* Begin SOURCE PASSAGE *

A A. apresentou resposta, pronunciando-se pela improcedência das excepções peremptórias invocadas pelas RR., requerendo, ainda, a intervenção provocada de “…, Comércio de …, Lda.”, que foi deferida.

A Sociedade “…, Lda.”, foi declarada insolvente por sentença proferida em 17-09-2009, pelo que, por despacho proferido em 23-01-2015 (acta) foi declarada a inutilidade superveniente dos pedidos quanto à mesma.

Foi proferida decisão do seguinte teor: “…Julgar a presente acção parcialmente procedente, por parcialmente provada, e, em consequência:
a) Condenar a Ré … SA a pagar à Autora a quantia de €15.754,10, acrescida do valor das prestações vincendas, a liquidar em execução de sentença e, de juros legais, contados desde a citação até integral pagamento, e ainda, serem condenadas a retirar das instalações da Autora o veículo objecto dos presentes autos.
b) Absolver a Ré …, SA, Sociedade Aberta, dos pedidos contra si deduzidos
c) Condenar pela Ré ..., na totalidade das custas.
d) Sem custas quanto à Ré ..., SA, Sociedade Aberta.
e) Registe e notifique.….”.

É contra esta decisão que se insurge a R., interpondo a presente apelação, e formulando as conclusões que seguem a seguir, em síntese nossa:

1 - Constata a Recorrente que o facto 2 provado está incompleto; também se constata a omissão parcial de fundamentação nos pontos 5, 6, 15, 16, 22 a 28 e 35 a 40 da matéria de facto quanto aos documentos que terão suportado esta factualidade – pág.  10 da sentença – assim como na página 12 da sentença, no primeiro parágrafo;
E, mais à frente, na fundamentação dos factos 7 a 14, 17 a 20 também são omissos os documentos que corroboram o depoimento da testemunha ….
Assim, deverão as omissões supra identificadas ser corrigidas, nos termos do disposto no art. 614º, nº 1 e 2 CPC.
2 - Por outro lado, constata-se a ausência total de fundamentação quanto ao facto 41  da matéria provada e quanto à alínea g) dos factos não provados, o que gera a nulidade parcial da sentença, nos termos do disposto no art. 615º, nº 1, al. b) CPC.

* End SOURCE PASSAGE *
* Begin INFORMATION SHOWN *

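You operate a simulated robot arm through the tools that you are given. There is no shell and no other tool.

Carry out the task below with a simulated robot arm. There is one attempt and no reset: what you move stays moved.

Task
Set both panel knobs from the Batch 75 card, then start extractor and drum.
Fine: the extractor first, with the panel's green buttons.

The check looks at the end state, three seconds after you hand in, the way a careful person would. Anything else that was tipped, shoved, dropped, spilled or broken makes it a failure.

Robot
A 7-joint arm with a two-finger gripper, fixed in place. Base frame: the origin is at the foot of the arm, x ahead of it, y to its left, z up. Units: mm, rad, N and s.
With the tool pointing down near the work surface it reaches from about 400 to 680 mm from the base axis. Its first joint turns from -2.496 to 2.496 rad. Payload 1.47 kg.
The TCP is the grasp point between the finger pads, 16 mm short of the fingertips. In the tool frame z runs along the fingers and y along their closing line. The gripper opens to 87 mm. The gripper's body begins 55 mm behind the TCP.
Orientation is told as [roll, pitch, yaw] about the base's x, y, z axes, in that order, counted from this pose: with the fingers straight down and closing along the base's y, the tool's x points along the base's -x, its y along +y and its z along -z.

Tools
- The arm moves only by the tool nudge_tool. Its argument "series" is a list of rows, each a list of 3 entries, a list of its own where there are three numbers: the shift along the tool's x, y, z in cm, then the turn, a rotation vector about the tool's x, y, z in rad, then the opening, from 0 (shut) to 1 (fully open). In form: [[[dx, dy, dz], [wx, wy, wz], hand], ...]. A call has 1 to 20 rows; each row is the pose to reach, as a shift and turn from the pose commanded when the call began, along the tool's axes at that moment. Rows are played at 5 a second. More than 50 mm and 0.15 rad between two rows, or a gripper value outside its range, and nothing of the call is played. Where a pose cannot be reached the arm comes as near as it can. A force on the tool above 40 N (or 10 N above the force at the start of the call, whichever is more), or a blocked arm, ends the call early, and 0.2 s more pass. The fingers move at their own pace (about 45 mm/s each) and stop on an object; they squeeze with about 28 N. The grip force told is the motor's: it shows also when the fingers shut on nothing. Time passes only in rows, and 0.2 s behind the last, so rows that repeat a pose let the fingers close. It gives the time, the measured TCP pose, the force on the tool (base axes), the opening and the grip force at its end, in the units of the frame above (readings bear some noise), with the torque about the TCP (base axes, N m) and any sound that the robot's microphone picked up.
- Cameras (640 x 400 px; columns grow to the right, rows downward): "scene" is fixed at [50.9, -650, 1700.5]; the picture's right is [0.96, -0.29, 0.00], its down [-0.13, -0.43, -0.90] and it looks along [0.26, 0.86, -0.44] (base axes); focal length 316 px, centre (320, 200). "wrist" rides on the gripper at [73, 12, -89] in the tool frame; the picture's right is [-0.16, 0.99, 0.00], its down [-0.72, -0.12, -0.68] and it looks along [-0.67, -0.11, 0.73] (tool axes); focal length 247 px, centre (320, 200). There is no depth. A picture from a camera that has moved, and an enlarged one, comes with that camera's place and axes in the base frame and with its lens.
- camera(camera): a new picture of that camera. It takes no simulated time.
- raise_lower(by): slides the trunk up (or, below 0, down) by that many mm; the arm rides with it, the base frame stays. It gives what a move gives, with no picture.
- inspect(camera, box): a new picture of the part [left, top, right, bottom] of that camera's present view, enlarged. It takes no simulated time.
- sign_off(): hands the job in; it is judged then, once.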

* End INFORMATION SHOWN *

### DIRECTIONS
1. Reproduce the wording of the source passage between "Foi proferida decisão" and "totalidade das custas.", with both ends included.
2. How does the source passage go on? Write the next part.

### WRITTEN ANSWERS
1.
Foi proferida decisão do seguinte teor: “…Julgar a presente acção parcialmente procedente, por parcialmente provada, e, em consequência:
a) Condenar a Ré … SA a pagar à Autora a quantia de €15.754,10, acrescida do valor das prestações vincendas, a liquidar em execução de sentença e, de juros legais, contados desde a citação até integral pagamento, e ainda, serem condenadas a retirar das instalações da Autora o veículo objecto dos presentes autos.
b) Absolver a Ré …, SA, Sociedade Aberta, dos pedidos contra si deduzidos
c) Condenar pela Ré ..., na totalidade das custas.

2.
3 - Apresenta-se inaudível parte do depoimento da testemunha …, gravado no sistema “Citius”, inicio em 11.34.40h e termo desconhecido, conforme se pode constatar na acta da audiência do dia 24/2/15, acta com referência 332351951 – nos seguintes espaços temporais:
00.07, 00.18, 00.28, 00.58, 01.09, 01.11, 01.20, 01.30, 01.45,   02.08, 02.15, 02.32, 16.16, 02.42, 02.58, 03.00, 03.06, 03.14, 03.26, 03.29, 04.13, 04.30, 05.15, 05.26, 06.36, 07.01, 07.25, 08.20, 08.37, 09.00, 09.18, 09.28, 09.44, 09.54, 10.16, 10.43 e 11.10;
Pelo que deverá ser anulado o depoimento, nesta parte, e consequentemente da douta sentença, ordenando-se a repetição do julgamento na parte viciada – cfr. art. 195º, nº 1 e 2 CPC..
4 - Impugna os pontos 2, 15, 38 e 41 da matéria de facto/recurso à prova gravada:
E as alíneas a) e d) dos factos não provados.
5 - Quanto à fundamentação de direito, entende a Recorrente que foram violadas as seguintes normas jurídicas:
art. 217°, 342°, n° 1 e 1207° CC: não ficou provada qualquer declaração negocial feita pela Recorrente à A. com vista à celebração de qualquer contrato de empreitada; . art. 498° CC: a responsabilidade da Recorrente é extracontratual, pelo que os três anos há muito tinham sido ultrapassados, quando a acção deu entrada – cfr. factos provados 21 e 28;
art. 342°, n° 1 e 1185° CC: não ficou provada a existência de qualquer contrato de depósito entre Recorrente e A., nem mesmo que o veículo está e se mantém nas instalações da A. e qual o dano efectivo com essa alegada ocupação;
Certo é que não era a Recorrente que tinha obrigação de levantar a viatura, após a reparação, mas antes o proprietário ou locatário, ou seja 2ª R. ou sociedade ...– cfr. factos provados 30 a 33;
E a A. tinha obrigação de guardar e restituir a viatura até o proprietário ou locatário a levantar - cfr. Ac. STJ 24.10.95, em www.dgsi.pt.
As obrigações da 1ª R. eram cumprir com o contrato de seguro, ou seja, peritar e fechar o orçamento de reparação do veículo e pagar a reparação, o que foi feito – cfr. factos provados 4 a 6, 27 e 28!
Ou seja, a reposição natural foi cumprida pela Recorrente - Cfr. Ac. RC 25.1.11, em www.dgsi.pt.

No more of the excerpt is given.